Sometimes in our messy world whatever choices are made will probably have some regrettable consequences. Lieutenant Kemp is essentially arguing for more of what has already been done, and unfortunately most of what has been done since 2001 has been unsuccessful. But openly to admit to these failures would involve for NATO a loss of face and, possibly, electoral pressure at home to withdraw altogether. This is a terrible dilemma. My own view is that we are likely to have to move towards some version of containment. Hostile forces can be and have been kept at arm’s length. They can be hemmed in. They can continue to exist but with diminished potential to cause damage.
And over time they may change. Indeed, they almost certainly will change. This, after all, is what did happen in the Soviet Union.
Of course, containment is not ideal.
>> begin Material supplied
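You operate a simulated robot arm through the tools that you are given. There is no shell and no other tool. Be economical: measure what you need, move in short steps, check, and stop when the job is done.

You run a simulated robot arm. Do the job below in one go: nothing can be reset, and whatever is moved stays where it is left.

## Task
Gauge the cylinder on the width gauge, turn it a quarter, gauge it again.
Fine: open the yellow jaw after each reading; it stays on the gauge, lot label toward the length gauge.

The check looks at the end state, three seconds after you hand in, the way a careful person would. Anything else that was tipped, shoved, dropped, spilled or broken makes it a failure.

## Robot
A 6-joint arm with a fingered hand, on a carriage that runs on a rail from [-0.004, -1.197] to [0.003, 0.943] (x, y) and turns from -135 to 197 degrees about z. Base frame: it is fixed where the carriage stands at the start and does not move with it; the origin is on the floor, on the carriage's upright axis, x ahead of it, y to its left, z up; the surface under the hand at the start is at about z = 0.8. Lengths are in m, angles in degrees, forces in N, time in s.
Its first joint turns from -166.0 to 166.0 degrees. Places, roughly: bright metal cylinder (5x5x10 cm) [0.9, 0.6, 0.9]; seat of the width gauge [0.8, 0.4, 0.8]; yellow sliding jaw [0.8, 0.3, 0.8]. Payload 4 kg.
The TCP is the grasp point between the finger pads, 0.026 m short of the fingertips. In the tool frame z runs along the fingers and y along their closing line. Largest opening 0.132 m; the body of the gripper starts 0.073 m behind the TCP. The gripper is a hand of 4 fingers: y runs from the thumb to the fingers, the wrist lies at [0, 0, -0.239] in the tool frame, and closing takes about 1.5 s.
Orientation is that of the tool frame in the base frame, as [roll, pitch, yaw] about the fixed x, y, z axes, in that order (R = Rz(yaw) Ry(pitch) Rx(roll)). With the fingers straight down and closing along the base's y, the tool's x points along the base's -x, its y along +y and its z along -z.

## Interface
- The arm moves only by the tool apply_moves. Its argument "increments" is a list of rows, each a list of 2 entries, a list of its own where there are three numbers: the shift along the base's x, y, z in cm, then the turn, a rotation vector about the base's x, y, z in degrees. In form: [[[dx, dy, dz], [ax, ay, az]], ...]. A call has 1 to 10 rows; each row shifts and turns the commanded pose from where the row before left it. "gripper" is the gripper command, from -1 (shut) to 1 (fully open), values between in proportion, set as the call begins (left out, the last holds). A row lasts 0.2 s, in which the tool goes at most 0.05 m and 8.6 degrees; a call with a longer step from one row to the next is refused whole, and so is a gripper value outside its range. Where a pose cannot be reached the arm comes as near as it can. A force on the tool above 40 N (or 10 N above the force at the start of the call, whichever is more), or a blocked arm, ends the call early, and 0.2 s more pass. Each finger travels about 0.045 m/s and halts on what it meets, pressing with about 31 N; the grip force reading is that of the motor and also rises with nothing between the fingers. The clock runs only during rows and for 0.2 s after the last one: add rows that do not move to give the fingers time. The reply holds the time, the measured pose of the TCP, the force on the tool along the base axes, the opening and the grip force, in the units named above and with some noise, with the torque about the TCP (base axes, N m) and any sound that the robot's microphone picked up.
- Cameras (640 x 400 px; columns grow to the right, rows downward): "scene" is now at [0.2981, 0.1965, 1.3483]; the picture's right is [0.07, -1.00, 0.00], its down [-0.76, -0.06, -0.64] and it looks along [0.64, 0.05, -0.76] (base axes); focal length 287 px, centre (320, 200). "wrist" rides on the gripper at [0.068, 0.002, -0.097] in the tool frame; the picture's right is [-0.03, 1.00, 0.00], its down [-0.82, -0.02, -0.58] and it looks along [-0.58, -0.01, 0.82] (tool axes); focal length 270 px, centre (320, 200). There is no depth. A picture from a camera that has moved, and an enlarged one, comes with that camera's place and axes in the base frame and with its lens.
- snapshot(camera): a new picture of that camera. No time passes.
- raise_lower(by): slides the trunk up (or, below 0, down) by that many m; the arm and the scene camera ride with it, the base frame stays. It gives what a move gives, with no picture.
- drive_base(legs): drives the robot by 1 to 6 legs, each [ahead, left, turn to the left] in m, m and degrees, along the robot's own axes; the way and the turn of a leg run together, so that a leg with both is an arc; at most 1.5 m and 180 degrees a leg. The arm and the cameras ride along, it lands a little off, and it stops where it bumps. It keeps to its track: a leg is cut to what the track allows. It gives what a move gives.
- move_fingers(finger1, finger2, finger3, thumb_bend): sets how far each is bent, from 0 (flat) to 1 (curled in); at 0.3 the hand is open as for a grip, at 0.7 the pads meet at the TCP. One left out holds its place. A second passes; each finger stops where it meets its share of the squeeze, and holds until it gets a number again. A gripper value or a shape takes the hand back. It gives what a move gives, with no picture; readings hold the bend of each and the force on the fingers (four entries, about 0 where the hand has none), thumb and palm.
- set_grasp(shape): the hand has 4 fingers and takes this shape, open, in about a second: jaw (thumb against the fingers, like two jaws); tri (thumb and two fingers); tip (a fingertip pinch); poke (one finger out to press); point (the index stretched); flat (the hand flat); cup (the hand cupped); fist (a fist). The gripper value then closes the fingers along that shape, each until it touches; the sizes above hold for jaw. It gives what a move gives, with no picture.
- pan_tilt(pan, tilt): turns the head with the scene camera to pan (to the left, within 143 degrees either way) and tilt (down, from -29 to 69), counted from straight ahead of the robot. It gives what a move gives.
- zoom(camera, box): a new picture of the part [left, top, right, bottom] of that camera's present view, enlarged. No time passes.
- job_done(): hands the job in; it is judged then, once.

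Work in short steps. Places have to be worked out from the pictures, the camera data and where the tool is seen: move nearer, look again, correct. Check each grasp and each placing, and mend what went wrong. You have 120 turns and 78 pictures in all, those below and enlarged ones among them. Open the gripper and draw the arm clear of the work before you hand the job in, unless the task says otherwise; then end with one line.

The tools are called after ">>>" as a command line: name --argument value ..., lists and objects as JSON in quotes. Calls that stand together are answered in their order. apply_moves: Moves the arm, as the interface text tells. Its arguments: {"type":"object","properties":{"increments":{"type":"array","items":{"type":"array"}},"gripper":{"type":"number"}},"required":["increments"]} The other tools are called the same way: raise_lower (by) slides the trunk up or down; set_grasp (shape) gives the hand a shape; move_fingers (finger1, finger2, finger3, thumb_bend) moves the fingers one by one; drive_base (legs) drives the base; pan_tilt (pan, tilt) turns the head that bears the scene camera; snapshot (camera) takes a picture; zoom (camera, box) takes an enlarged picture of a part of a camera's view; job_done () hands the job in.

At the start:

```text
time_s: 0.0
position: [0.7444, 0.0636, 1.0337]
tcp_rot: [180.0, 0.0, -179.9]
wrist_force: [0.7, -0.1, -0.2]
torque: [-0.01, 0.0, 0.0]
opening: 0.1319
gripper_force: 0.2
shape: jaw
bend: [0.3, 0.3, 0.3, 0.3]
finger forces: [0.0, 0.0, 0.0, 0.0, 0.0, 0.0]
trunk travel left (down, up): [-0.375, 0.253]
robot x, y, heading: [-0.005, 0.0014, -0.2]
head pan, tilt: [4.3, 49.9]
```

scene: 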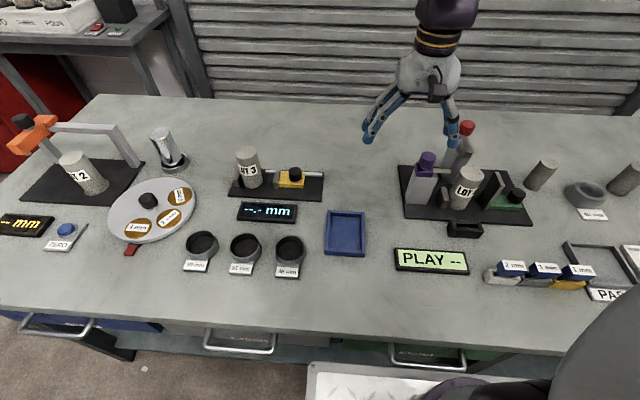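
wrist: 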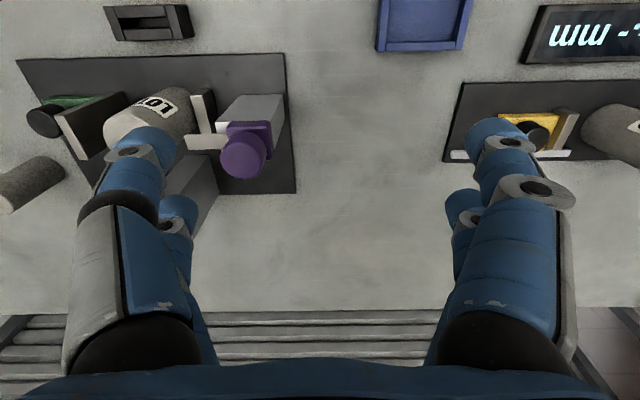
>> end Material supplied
It is likely to leave in place facts that we don’t like, such as a Taliban presence of some sort in Afghanistan. But it might be the least of the evils, if other outcomes are improbable. Outsiders have often tried to engineer a remaking of other societies in modern history, and have usually failed (Germany and Japan in 1945, after being defeated in total wars, are the main exceptions). These (sometimes well-intended) attempts at political engineering have been one theme in the tragic side of human experience. The force of tragedy, often rooted in hubris, is a recurrent theme in a liberal arts education. It does not, though, seem to have left much of an impression on Lieutenant Kemp.
Professor Emeritus Robert Malcolmson taught in the History Department from 1969 to 2004. He now lives in Nelson, British Columbia.